C'est un pari sur 5 ans, à échéance maximale juillet 2012, le cours devant juste réatteindre 17$ environ pour que ce soit le jackpot. A l'époque, le marché était très volatile, SCSS était orienté à la baisse, et mon pari était très simple : qu'en juillet 2012 le cours de SCSS soit au moins égal à son cours de juillet 2007, that's all. Et si c'est le cas, je gagne environ +50% par an sur l'investissement, soit +250%. Ou, pour 1€ de mise, je récupère 3,5€ en 5 ans, net de tout.

Mais si l'action ne retrouve pas les 17$ au minimum, là je ne récupère que la proportion entre le cours et ces 17$. Par exemple, si l'action est à 10$ comme aujourd'hui, je récupère 10/17ième de mon investissement.
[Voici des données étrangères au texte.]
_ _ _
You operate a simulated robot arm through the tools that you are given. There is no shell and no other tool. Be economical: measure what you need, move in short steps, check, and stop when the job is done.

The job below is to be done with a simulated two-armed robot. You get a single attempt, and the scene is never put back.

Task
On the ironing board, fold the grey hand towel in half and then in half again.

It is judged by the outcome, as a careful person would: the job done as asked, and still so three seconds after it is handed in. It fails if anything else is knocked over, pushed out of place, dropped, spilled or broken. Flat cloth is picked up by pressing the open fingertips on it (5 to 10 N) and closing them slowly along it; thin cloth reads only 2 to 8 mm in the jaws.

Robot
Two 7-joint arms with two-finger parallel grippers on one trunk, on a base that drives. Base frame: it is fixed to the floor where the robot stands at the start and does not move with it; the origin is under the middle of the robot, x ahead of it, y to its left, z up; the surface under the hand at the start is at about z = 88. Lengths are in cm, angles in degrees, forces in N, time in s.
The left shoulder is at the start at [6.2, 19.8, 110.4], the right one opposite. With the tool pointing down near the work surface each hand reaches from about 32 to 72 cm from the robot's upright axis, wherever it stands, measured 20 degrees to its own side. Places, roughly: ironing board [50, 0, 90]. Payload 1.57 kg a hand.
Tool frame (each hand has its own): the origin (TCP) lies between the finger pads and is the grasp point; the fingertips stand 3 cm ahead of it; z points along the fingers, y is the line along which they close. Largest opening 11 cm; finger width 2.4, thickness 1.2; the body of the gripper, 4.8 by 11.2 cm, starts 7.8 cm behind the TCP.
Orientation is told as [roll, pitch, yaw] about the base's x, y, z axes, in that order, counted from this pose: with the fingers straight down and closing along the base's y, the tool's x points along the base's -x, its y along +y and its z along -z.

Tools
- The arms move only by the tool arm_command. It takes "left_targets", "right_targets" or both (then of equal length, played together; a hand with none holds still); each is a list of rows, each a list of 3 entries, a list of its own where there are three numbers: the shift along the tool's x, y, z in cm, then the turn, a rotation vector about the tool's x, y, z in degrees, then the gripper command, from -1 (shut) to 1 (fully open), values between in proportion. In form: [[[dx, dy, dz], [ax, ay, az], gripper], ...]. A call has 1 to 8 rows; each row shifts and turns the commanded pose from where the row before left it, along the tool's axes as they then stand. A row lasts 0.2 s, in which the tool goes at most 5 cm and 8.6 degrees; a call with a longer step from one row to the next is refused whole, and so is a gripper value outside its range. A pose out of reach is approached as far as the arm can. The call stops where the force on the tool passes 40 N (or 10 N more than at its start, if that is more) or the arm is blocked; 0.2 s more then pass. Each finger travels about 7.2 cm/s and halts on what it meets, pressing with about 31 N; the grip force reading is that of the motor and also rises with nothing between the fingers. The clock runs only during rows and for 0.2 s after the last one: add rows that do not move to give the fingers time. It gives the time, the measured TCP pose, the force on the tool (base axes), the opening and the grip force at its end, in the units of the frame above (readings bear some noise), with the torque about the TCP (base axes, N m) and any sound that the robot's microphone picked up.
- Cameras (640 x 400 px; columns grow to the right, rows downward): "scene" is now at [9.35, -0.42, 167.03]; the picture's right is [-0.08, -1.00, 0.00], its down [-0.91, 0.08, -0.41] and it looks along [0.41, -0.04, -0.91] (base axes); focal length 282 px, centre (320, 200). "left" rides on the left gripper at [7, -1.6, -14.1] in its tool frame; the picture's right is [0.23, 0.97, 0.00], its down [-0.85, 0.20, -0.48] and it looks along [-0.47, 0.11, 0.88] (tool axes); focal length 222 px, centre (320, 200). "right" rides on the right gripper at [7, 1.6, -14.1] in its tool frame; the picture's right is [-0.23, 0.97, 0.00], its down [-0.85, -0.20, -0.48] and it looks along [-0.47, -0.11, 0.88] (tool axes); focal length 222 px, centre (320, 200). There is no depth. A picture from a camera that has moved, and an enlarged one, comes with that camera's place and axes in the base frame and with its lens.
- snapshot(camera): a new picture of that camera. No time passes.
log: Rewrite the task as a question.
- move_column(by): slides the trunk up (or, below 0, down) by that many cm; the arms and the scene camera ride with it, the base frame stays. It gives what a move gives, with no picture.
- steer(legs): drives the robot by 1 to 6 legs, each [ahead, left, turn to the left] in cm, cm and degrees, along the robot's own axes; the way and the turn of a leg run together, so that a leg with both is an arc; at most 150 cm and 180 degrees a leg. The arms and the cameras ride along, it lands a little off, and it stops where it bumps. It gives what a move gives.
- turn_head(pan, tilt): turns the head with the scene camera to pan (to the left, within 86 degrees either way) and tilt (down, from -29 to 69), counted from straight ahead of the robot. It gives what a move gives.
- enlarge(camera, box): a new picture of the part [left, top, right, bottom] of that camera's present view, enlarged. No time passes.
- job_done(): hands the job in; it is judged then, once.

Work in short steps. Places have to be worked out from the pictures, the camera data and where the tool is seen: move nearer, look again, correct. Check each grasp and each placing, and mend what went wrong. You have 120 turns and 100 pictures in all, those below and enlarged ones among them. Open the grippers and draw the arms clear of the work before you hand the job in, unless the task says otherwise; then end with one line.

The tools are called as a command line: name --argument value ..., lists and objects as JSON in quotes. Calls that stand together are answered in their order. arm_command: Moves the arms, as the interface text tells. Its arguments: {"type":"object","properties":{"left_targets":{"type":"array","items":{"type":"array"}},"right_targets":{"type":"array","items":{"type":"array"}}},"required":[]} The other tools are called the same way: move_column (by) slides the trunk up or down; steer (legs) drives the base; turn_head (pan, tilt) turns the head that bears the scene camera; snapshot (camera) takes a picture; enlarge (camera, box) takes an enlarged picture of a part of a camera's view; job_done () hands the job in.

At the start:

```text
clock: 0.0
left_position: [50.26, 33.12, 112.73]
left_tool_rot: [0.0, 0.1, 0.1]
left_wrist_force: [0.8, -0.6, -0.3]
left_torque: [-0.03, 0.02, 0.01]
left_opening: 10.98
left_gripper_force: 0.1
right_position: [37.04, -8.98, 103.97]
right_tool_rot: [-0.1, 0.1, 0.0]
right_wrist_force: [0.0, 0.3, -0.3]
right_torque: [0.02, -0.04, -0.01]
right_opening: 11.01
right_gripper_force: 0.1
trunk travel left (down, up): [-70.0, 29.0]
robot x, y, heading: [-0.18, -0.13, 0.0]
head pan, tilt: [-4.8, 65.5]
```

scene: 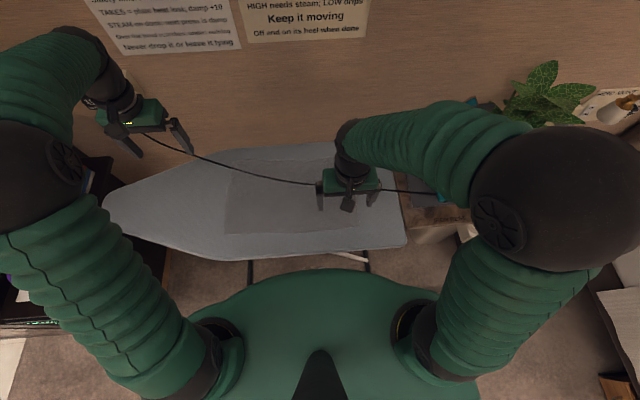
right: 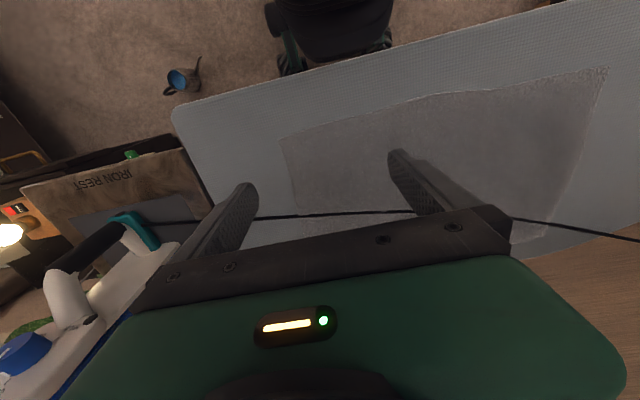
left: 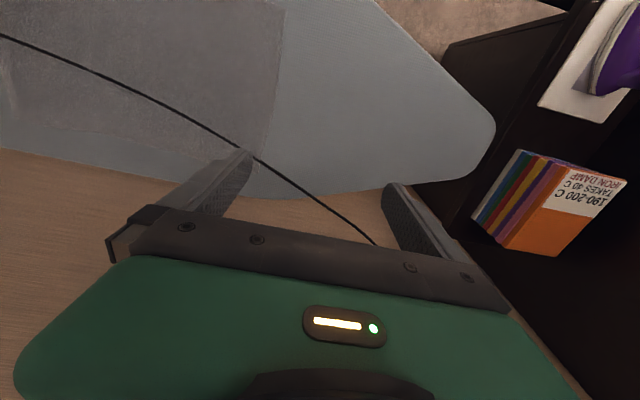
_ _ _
Ainsi, il y a un certain risque, le capital n'est pas garanti, soit l'action est au dessus des 17$, et je fais alors du x3,5 en 5 ans, soit elle est en dessous, et je fais au mieux du x1. Il n'y a pas de miracle, le rendement potentiel est lié au risque que l'on prend !

Il y a un petit raccourci, mais fondamentalement le pari réside dans ce simple fait, d'être ou pas au niveau où le cours était quand j'ai fait le pari ! Etonnant, mais c'est ainsi, la forte volatilité de l'époque explique le rendement qu'on m'offrait (la Soc Gen est très créative question produits structurés !).

Evidemment, quand l'action a chuté de 17$ en juillet 2007 à 0,25$ en décembre 2008, soit une chute de 98,5%, je pouvais avoir quelques raisons d'être inquiet ! Warren Buffet a bien dit que "celui qui n'est pas capable de voir sereinement une baisse de 50% ne devrait pas faire d'investissement", mais il n'a pas précisé pour ceux qui voyaient leur investissement chuter de 99% en 18 mois !

Pourtant, mon pari était basé sur une analyse historique, une compréhension de son modèle d’activité, ainsi que des fondamentaux, et je n'étais pas totalement inquiet (un peu quand même) :

1) La perspective historique

Voici l'évolution de l'action, avec un pointage trimestriel, ce depuis décembre 1998 :



On constate une très forte cyclicalité !

Entre décembre 1998 et décembre 2000, l'action est passée de 26$ à 1,4$ environ, soit -95%, avait plus ou moins stagné en 2001 pour finir à 2$ à la fin de cette année, puis avait rebondit à 25$ 2 ans plus tard en décembre 2003, x12 !

Le cours de SCSS est donc capable, sur juste 2 ans, de chuter de 95% comme de faire du x12 ! Idéal pour celui qui sait arriver au bon moment, attendre patiemment, puis sortir !

2) Les modèle économique

Une chaîne de distribution a un niveau de coûts fixes intrinsèquement très élevé, avec les loyers et le personnel (SCSS gère environ 500 magasins aux US). Ainsi, une baisse de 10% de l'activité et du chiffre d'affaires entraîne mécaniquement une baisse bien plus importante des profits. Et inversement.

Select Confort a une particularité supplémentaire, son niveau de marge brute est de l'ordre de 60%, donc très important par rapport à d'autres types de distribution (pour prendre quelques autres benchmarks, Walmart est à 25%, Macy's à 40%, Whole Foods à 35%, Bed Bath & Beyond à 40%, etc).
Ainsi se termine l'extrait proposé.